WHAT YOU WILL DO -
1. Give the stretch of the excerpted passage that starts with "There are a" and ends with "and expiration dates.", unchanged.
2. Resume the excerpted passage where it left off.

DATA PROVIDED -
Start
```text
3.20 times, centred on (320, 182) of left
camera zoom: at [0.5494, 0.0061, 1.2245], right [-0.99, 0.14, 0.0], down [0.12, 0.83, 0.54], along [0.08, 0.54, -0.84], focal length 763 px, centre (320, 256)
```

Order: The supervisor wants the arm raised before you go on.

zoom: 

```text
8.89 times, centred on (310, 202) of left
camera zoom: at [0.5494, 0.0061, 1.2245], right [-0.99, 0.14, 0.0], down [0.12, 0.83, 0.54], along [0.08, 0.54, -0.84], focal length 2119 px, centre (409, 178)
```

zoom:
End
EXCERPTED PASSAGE -
Start
Importance of Maintaining
Status after September 11
By
Angelo A. Paparelli*
This practice advisory was adapted from my discussion on
visa maintenance issues during the November 2, 2001 ILW teleconference on the immigration
implications of the September 11th tragedy. After September 11, it is more important than
ever for nonimmigrant workers to maintain lawful status in the United States.
Nonimmigrants are being detained and/or placed in removal proceedings for minor, technical
violations of immigration laws.
Q: What can practitioners do to ensure that clients maintain lawful nonimmigrant status?
There are a number of things that immigration lawyers can do. We can maintain and
constantly update our internal calendaring systems to track the expiration dates of our
clients' nonimmigrant status. Lawyers can use web-based access as case management tools
(ILW provides web-based service for immigration attorneys) to maintain client relations
and keep clients aware of expiration dates and compliance issues. We can also encourage
our corporate clients to develop and maintain their own tickler systems that keep track of
their employees' nonimmigrant status and expiration dates.
We can send letters to our individual and corporate clients to remind them about upcoming
expiration of nonimmigrant status and warn them about the consequences of unlawful
presence and the failure to maintain status. We can instruct our clients to carry
documents of identity and proof of their right to be present in United States (passport,
I-94 and I-797s) at all times. We can inform clients that they may not be re-admitted to
the United States if they do not have proper documentation with them when they return from
travel abroad. Michael A. Pearson, Memorandum to Regional Directors, et al. (HQ INS
10/10.10), Deferred Inspection, Parole and Waivers of Documentary Requirements, November
28, 2001, posted on AILA Infonet, Doc. No. 01121333 (December 13, 2001).
End
RESULTS BY TASK -
1.
There are a number of things that immigration lawyers can do. We can maintain and
constantly update our internal calendaring systems to track the expiration dates of our
clients' nonimmigrant status. Lawyers can use web-based access as case management tools
(ILW provides web-based service for immigration attorneys) to maintain client relations
and keep clients aware of expiration dates and compliance issues. We can also encourage
our corporate clients to develop and maintain their own tickler systems that keep track of
their employees' nonimmigrant status and expiration dates.

2.
We can also remind our nonimmigrant clients (other than those
in A or G status) of the obligation under § 265(a) of the Immigration and Nationality Act
to report any change of address on Form AR-11 to the INS within 10 days of the move.
Lastly, we can help them to be aware of the conditions for continued maintenance of status
applicable to the individual's particular nonimmigrant visa category, such as the
obligation on an F-1 student to maintain a full course of study and refrain from engaging
in prohibited forms of employment.
Finally, we can ensure that in a true emergency our clients can reach us (or a designated
on-call colleague) twenty-four hours a day, seven days a week.
Q: Has INS adjudication of nonimmigrant visa petitions changed since September 11?
Expect more stringent nonimmigrant visa eligibility standards from INS. When filing for
extension of status, do not depend on the initial grant of status as an indication of the
approval of an extension. INS will not accord a presumption of correctness in its prior
decision. The next officer who gets the case can disagree completely with the previous
officer and offer no explanation for the incongruity.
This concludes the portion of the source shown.